O sofrimento mental se manifesta de formas variadas, afetando o trabalho, os relacionamentos e o próprio senso de vida. Pompéia Villachan Lyra destaca os principais sinais de alerta:
“Alterações no sono e no apetite, irritabilidade constante, isolamento social, fadiga sem causa física e perda de interesse em atividades. Se acontecem com mais frequência, são sinais de alerta”, aponta a psicóloga.
Prevenção
Para mitigar os efeitos negativos da vida cotidiana, seja na escola, faculdade, trabalho e relacionamento, a psicóloga Mariana Clark aponta o ato de auto-observação.
“É um processo de autocuidado, onde mergulhamos dentro da gente para entender quais são os nossos ruídos, barulhos, identificar gatilhos, para que possamos falar com mais clareza sobre nossos limites”, avalia Clark.

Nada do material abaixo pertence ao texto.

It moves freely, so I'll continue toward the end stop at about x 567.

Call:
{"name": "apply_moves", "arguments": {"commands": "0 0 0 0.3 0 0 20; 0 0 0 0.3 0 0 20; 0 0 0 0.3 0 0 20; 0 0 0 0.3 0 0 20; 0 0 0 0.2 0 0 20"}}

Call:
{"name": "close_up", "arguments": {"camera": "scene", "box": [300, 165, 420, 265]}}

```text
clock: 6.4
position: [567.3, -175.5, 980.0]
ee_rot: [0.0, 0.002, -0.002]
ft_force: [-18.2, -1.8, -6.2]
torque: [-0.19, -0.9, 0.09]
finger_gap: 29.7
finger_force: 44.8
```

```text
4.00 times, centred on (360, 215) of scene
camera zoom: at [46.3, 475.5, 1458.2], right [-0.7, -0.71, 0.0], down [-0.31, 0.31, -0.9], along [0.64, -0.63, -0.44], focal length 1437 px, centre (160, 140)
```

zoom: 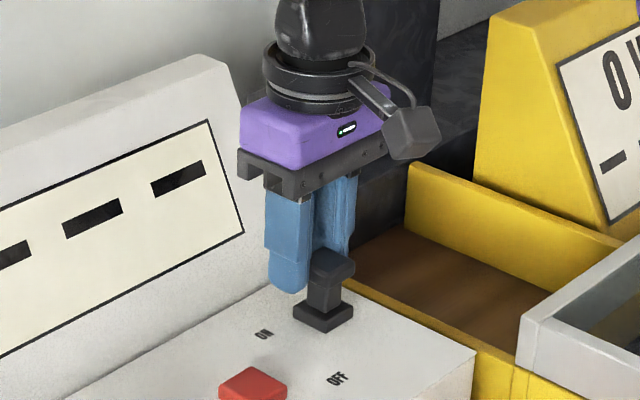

O relatório “World Mental Health Today” destaca que, em 2021, cerca de 727 mil pessoas perderam suas vidas por suicídio. Mais da metade (56%) dos casos aconteceram antes dos 50 anos.
O psicanalista Christian Dunker faz um chamado à atenção e ao acolhimento, e aponta caminhos para viver com mais leveza, evitar práticas de autossabotagem e, sobretudo, pedir ajuda.
Já o psiquiatra Vitor Hugo aponta que mitigar os efeitos da rotina na saúde mental exige responsabilidades do poder público, empresas e de cada indivíduo.
“O papel do Estado vai além do tratamento. Deve haver prevenção, com políticas públicas voltadas para sono adequado, atividade física, alimentação e educação emocional nas escolas”, defende o psiquiatra.
A psicóloga Pompéia Villachan Lyra reforça que o processo de busca por bem-estar envolve escuta profissional, autoconhecimento, autocuidado e, em alguns casos, medicamentos.
“O espaço de psicoterapia pode ajudar a fazer escolhas mais acertadas em busca da qualidade de vida, da saúde mental, do bem-estar”, afirma a psicóloga.
O psiquiatra Vitor Hugo alerta sobre o crescente uso da inteligência artificial (IA) para suplementar serviços de psicoterapia.
“A IA não substitui o processo terapêutico. Pode até ajudar no aconselhamento ou na sistematização de tarefas, mas não é substituta da escuta qualificada de um terapeuta”, destaca Vitor Hugo.